What is Google Trends?

“Google Trends is a website by Google that analyzes the popularity of top search queries in Google Search across various regions and languages. Google Trends provides access to a largely unfiltered sample of actual search requests made to Google.” - Wikipedia

Google Trends provides 4 analytical outputs: Interest over time, interest by subregion, related topics, and related queries. Users can select different time periods, different regions, and different channels (Image Search, News Search, Google Shopping, and YouTube Search).

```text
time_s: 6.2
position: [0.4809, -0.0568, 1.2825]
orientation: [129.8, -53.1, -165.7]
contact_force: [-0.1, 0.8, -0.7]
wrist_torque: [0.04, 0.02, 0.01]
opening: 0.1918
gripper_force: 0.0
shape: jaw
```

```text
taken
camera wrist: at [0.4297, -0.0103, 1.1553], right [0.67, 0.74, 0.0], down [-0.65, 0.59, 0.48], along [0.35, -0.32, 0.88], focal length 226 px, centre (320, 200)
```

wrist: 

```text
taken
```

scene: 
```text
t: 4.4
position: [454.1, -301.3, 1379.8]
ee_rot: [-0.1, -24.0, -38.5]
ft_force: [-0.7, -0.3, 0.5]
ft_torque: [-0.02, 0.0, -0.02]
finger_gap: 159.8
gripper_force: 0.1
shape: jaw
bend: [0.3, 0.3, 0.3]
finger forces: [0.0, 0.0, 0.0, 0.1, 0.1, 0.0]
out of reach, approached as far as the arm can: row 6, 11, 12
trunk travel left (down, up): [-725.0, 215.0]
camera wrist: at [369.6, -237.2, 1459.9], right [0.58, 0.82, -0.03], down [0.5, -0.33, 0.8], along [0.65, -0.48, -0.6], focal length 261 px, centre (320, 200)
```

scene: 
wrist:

  • Interest over time: Search index is a normalized number reflecting the popularity of search requests. Index is scaled from 0 to 100, with 100 being the highest frequency within a time range. Specifically, a value of 100 is the peak popularity for the term, while a value of 50 means that the term is half as popular compared to the peak. Search index, though is a relative number, can provide us with a comparison between different time periods.

  • Interest by subregion: Activity from different regions can be tracked through this section. It is still using a normalized search index, but the  value of 100 represents the highest popularity a certain region has within a fixed time range. However, it is worth mentioning that this index is affected by the population of a region because: “A higher value means a higher proportion of all queries, not a higher absolute query count. So a tiny country where 80% of the queries are for ‘bananas’ will get twice the score of a giant country where only 40% of the queries are for ‘bananas’.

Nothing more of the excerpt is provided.